Brief A:
Pull out the sentences of the extracted text that run from "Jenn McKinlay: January" through "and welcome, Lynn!" and give them unchanged.
Brief B:
I need the extracted text continued from the place where it stops.

Extracted text:

╔══

New year, new goals, new tools – Lynn Cahoon

New year, new goals, new tools – Lynn Cahoon

 Jenn McKinlay: January is shaping up to be a wonderful month for new mystery releases and I am thrilled to share them with you! First up we have A Fatal Family Feast the sixth book in NYT bestselling author Lynn Cahoon's sixth Farm to Fork mystery series. Foodies, rejoice and welcome, Lynn!                                        

Lynn Cahoon: Goal setting, scheduling, planners, online calendars and scheduling apps. I’ve done them all. Well, maybe not all, but enough of a sampling to know what works for me and what doesn’t. 

Since it’s the beginning of the year and a lot of us are doing resolutions and annual goals, I thought I’d talk a bit about where I started, what has worked, and what was a total fail (for me.) As with all ideas and products, your results may differ. 


My love of time management planners started when I worked as a trainer with Region IV. I’ve always been organized. I was the girl in my college class that had done all the assigned work for an ‘A’ in a self-directed class two weeks before the end of classes and ruined the chance for the curve for the rest of the class. When I worked for the state, I got a Franklin planner. In the leather case. I still have the planner and now it’s mostly my address book. Anyway, I read Covey’s First Thing’s First book and used it as my bible. When I started doing mystery shopping and running my own business, I used other planners as my record keepers.

╚══

Information shown:
╔══

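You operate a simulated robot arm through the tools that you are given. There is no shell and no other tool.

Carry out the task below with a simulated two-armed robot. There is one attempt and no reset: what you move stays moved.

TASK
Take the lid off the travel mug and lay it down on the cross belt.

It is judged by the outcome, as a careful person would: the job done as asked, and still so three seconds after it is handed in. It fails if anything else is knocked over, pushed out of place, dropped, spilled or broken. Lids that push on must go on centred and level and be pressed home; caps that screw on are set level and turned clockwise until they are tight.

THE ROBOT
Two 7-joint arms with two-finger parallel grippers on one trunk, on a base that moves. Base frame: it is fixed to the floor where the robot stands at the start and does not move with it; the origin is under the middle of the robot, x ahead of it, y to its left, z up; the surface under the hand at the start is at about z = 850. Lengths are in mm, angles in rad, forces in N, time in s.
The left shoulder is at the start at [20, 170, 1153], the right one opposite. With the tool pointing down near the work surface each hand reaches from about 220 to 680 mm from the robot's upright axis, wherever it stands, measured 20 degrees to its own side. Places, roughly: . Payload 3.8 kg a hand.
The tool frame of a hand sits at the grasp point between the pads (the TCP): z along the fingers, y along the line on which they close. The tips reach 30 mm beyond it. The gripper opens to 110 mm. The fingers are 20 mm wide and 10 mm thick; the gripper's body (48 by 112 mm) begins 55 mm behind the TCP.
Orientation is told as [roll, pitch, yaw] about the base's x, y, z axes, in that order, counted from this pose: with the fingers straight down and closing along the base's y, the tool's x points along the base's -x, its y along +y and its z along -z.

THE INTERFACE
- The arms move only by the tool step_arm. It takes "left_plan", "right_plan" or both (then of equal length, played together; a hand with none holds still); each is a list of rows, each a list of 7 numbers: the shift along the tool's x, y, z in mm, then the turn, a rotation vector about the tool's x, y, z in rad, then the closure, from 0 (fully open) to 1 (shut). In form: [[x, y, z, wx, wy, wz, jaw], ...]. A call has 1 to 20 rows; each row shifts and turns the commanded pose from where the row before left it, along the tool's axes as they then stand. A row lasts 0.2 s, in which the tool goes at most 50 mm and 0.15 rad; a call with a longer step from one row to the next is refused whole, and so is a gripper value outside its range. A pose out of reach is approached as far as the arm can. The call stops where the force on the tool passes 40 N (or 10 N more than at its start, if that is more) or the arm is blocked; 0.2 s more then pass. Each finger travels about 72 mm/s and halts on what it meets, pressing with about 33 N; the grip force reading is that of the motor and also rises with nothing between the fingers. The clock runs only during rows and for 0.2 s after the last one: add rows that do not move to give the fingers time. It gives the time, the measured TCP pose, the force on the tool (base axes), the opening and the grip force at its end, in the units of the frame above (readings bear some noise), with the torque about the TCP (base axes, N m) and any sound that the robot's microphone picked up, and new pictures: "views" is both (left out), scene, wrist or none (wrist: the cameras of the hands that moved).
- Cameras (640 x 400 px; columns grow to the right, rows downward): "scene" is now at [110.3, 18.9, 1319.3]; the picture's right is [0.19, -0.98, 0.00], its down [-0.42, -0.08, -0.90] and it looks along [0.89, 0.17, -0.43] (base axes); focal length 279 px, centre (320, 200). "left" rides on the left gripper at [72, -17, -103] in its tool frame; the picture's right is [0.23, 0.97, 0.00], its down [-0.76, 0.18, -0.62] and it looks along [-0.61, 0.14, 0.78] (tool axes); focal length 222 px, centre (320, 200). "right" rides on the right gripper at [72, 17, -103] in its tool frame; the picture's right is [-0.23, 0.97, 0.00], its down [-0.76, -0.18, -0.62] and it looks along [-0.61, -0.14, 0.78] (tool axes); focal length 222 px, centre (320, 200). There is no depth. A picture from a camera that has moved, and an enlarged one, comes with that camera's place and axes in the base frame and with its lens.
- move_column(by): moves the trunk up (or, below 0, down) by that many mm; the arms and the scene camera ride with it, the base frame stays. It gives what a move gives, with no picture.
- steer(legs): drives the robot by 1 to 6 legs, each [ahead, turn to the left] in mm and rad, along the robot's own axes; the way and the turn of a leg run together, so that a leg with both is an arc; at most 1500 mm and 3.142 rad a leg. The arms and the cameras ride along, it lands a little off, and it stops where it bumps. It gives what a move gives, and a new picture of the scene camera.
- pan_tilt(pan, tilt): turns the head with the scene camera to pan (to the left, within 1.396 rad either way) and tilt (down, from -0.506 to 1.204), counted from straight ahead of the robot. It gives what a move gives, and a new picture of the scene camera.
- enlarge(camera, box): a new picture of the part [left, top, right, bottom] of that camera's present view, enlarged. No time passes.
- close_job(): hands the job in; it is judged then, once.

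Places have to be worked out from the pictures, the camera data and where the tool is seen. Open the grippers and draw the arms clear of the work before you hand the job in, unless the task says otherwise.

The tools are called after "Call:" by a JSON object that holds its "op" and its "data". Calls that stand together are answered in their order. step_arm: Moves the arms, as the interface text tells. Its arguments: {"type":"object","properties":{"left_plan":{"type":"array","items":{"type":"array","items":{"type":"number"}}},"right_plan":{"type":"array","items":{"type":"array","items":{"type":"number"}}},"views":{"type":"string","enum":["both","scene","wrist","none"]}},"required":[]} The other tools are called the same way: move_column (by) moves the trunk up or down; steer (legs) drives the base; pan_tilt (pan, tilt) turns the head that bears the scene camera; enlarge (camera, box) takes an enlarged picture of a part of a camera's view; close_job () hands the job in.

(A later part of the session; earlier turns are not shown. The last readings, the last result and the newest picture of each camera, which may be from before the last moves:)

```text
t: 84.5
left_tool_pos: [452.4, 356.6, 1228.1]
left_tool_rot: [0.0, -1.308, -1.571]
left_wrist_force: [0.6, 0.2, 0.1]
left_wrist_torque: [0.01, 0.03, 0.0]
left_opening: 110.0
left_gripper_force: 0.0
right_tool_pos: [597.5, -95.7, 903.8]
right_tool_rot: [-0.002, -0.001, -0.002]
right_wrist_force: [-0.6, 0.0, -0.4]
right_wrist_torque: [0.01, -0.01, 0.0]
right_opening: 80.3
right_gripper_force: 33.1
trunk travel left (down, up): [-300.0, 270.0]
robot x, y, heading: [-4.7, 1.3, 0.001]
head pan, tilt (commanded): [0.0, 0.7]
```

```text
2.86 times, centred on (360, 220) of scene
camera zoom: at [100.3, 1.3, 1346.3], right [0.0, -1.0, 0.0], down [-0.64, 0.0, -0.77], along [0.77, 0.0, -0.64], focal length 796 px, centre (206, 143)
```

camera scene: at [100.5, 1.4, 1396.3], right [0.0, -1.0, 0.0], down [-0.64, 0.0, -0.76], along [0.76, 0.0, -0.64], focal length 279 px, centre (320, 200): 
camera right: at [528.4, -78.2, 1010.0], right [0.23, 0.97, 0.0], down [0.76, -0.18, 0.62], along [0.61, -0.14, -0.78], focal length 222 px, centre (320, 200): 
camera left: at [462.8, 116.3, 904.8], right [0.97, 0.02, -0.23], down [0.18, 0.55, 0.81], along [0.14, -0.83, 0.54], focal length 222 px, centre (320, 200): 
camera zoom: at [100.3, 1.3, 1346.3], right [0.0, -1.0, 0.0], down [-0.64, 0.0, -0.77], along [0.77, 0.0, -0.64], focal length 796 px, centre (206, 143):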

╚══

Answer A:
Jenn McKinlay: January is shaping up to be a wonderful month for new mystery releases and I am thrilled to share them with you! First up we have A Fatal Family Feast the sixth book in NYT bestselling author Lynn Cahoon's sixth Farm to Fork mystery series. Foodies, rejoice and welcome, Lynn!

Answer B:
When I became a published author in 2014, I had more dates and projects to keep track of. Keeping a schedule with big projects like writing a book or working a launch required more than just a note in a daily planner. I started using an Excel writing schedule which lists my contracted deadlines and what I’m writing, when I need to start, when I need to finish, and when the book will release. I’ve got plans through 2024.

I still use a handwritten overarching sheet with the things on my desk now – this blog, writing the current book (and words left), cover work, self-publishing to do’s, and upcoming edits. It lives on my clipboard along with a monthly schedule where I get to check off things as I do them and keeps track of writer events as well as total words written for a month. I really like checking things off. 



The Asana system helps me plan out my future, just so I know what’s next on a project. 10K words a week means I can finish a book in around 7-10 weeks depending on if I hit my goals. It’s a big picture look at the writing life and has helped me be more realistic on what I can reasonably get done in a day/week/month/or year. 

My Google calendar keeps track of author events, birthdays, dog grooming appointments, doctor appointments, and also serves as a reminder to do marketing. Monthly newsletters, social media posts, joint author events on group pages, etc. 

Finally, I drill down to this week and today. I set three ‘goals’ for the week. One is usually – write 10K. Other goals could be writing blogs (like this one) or attending an author event. Or developmental edits.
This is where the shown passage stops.